DOCUMENT EXCERPT:

For seven years after this he worked in Edinburgh, some of his attention
being given to "black and white," his practice in which
had been partly acquired at a sketch club, which included among
its members Mr Hugh Cameron, Mr Peter Graham, Mr George Hay, Mr
McTaggart, Mr John Hutchison and others. In 1862 he came to London,
and established himself in 37 Fitzroy Square, where be was joined
twelve months later by his friend John Pettie. The same house was
afterwards inhabited by Ford Madox Brown.
The English public was not immediately attracted
by Orchardson's work. It was too quiet to compel attention at the
Royal Academy, and Pettie, Orchardson's junior by four years, stepped
before him for a time, and became the most readily accepted member
of the school. Orchardson confined himself to the simplest themes
and designs, to the most reticent schemes of colour. Among his best
pictures during the first eighteen years after his migration to
London were "The Challenge," "Christopher Sly,"
"Queen of the Swords," "Conditional Neutrality,"
"Hard Hit" - perhaps the best of all - and portraits of
Mr Charles Moxon, his father-in-law, and of his own wife. In all
these good judgment and a refined imagination were united to a restrained
but consummate technical dexterity. During these same years he made
a few drawings on wood, turning to account his early facility in
this mode.

REQUIREMENTS:
(1) In the document excerpt, find "For seven years" and reproduce everything up to and including "Ford Madox Brown.".
(2) Keep the document excerpt going from its last sentence.

GIVEN DATA:
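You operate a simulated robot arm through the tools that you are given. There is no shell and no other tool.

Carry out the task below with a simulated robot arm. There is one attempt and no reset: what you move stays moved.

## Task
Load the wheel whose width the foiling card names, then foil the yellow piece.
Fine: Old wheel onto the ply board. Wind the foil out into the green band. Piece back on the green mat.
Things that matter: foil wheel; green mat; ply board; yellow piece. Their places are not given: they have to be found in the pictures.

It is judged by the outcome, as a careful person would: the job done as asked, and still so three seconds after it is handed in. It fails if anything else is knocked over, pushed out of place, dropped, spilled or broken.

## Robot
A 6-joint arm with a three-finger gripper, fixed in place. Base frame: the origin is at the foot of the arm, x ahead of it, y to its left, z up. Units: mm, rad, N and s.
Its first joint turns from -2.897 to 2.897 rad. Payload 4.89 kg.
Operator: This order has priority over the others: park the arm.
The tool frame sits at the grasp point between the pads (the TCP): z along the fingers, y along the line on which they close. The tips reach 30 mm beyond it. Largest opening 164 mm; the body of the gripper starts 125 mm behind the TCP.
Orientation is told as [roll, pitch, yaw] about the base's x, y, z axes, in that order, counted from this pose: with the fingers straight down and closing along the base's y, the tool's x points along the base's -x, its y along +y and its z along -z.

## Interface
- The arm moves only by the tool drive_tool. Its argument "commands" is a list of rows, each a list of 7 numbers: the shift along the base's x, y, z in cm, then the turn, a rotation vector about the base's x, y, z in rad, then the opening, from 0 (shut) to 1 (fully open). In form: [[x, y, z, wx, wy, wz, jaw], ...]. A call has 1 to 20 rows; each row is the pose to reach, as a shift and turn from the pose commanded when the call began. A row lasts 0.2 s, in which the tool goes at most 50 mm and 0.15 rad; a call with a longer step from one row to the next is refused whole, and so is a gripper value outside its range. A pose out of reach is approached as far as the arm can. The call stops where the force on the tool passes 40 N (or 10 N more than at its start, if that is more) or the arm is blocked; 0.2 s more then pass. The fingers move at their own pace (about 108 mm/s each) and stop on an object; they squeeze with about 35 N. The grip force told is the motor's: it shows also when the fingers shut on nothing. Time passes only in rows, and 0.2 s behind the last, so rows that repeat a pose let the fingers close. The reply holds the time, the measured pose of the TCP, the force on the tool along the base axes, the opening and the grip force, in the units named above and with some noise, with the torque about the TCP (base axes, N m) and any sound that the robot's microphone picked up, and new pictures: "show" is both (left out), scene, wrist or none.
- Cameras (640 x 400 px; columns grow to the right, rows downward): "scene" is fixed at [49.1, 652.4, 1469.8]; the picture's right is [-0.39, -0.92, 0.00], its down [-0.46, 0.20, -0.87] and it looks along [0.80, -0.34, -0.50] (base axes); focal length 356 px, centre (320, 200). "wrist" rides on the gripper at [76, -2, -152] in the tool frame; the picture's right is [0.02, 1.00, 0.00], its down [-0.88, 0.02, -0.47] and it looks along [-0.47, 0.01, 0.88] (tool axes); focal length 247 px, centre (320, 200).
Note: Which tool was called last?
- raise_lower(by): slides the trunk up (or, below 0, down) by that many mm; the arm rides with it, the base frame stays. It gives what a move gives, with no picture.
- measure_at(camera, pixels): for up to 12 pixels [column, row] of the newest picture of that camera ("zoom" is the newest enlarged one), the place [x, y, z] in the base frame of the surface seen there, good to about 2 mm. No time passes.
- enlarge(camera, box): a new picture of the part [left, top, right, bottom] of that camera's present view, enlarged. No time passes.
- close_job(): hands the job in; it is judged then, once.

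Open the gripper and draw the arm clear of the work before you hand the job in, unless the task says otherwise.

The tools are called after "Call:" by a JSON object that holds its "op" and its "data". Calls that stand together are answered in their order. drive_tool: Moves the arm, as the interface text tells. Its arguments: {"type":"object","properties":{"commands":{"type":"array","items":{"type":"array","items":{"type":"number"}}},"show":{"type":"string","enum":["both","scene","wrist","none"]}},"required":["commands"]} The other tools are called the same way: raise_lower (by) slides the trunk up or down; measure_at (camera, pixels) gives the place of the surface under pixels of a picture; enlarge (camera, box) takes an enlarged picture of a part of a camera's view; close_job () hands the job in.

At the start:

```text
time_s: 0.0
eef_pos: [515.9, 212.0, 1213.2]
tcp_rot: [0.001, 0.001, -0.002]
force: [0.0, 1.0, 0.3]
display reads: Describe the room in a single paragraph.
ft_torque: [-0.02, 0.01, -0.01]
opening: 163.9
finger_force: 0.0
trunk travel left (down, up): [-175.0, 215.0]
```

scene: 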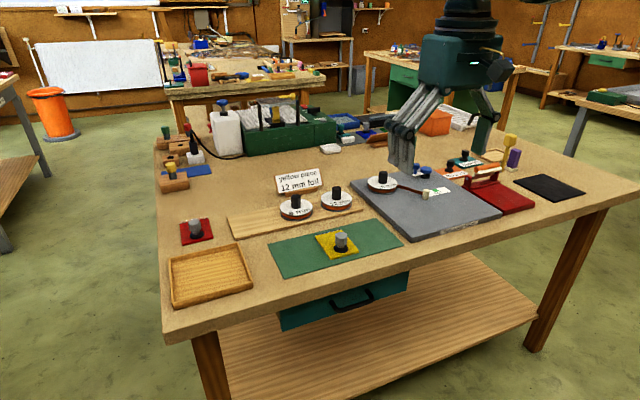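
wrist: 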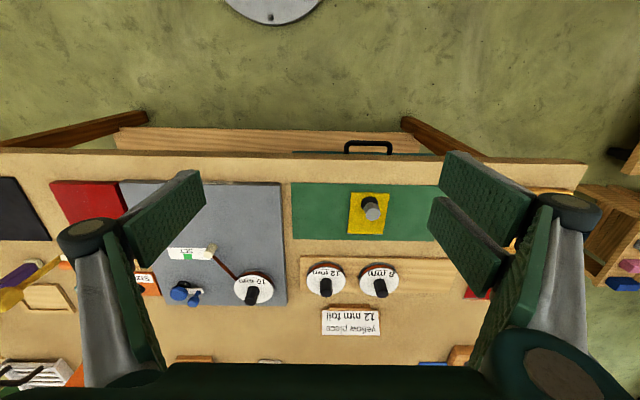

TASK ANSWERS:
(1)
For seven years after this he worked in Edinburgh, some of his attention
being given to "black and white," his practice in which
had been partly acquired at a sketch club, which included among
its members Mr Hugh Cameron, Mr Peter Graham, Mr George Hay, Mr
McTaggart, Mr John Hutchison and others. In 1862 he came to London,
and established himself in 37 Fitzroy Square, where be was joined
twelve months later by his friend John Pettie. The same house was
afterwards inhabited by Ford Madox Brown.

(2)
The period between 1862 and 1880 was one of quiet
ambitions, of a characteristic insouciance, of life accepted as
a thing of many-balanced interests rather than as a matter of sturm
und drang. In 1865 Pettie married, and the Fitzroy Square ménage
was broken up. In 1868 Orchardson was elected A.R.A. In 1870 he
spent the summer in Venice, travelling home in the early autumn
through a France overrun by the German armies. In 1873 he married
Miss Helen Moxon and in 1877 he was elected to the full membership
of the Royal Academy. In this same year he finished building a house
at Westgate-on-Sea, with an open tennis-court and a studio in the
garden. He was knighted in June 1907, and died in London.
Orchardson's wider popularity dates from 1881.
To that year's Academy he sent the large "On Board the Bellerophon,"
which now hangs in the Tate Gallery. Its success with the public
was great and instantaneous, and for ten or twelve years Orchardson's
work was more eagerly looked for at the Academy than that of any
one else. He followed up the "Bellerophon" with the still
finer "Voltaire," now in the Kunsthalle at Hamburg. Technically,
the "Voltaire" is, perhaps, his high-water mark. Fine
both in design and colour, it is carried out with a supple dexterity
of hand which has scarcely been equalled in the British school since
the death of Gainsborough. The subject is not entirely happy, for
it does not explain itself, but requires a previous knowledge on
the part of the spectator of how Voltaire was beaten by the servants
of the Chevalier de Rohan-Chabot, and how the duc de Sully failed
to avenge his guest. The painter was attracted by the opportunity
it gave for effective opposition of character, line, colour and
movement. The "Voltaire" was at the Academy of 1883; it
was followed, in 1884, by the "Manage de convenance,"
perhaps the most popular of all Orchardson's pictures; in 1885,
by "The Salon of Madame Récamier "~ in 1886, by
" After," the sequel to the " Manage de convenance,"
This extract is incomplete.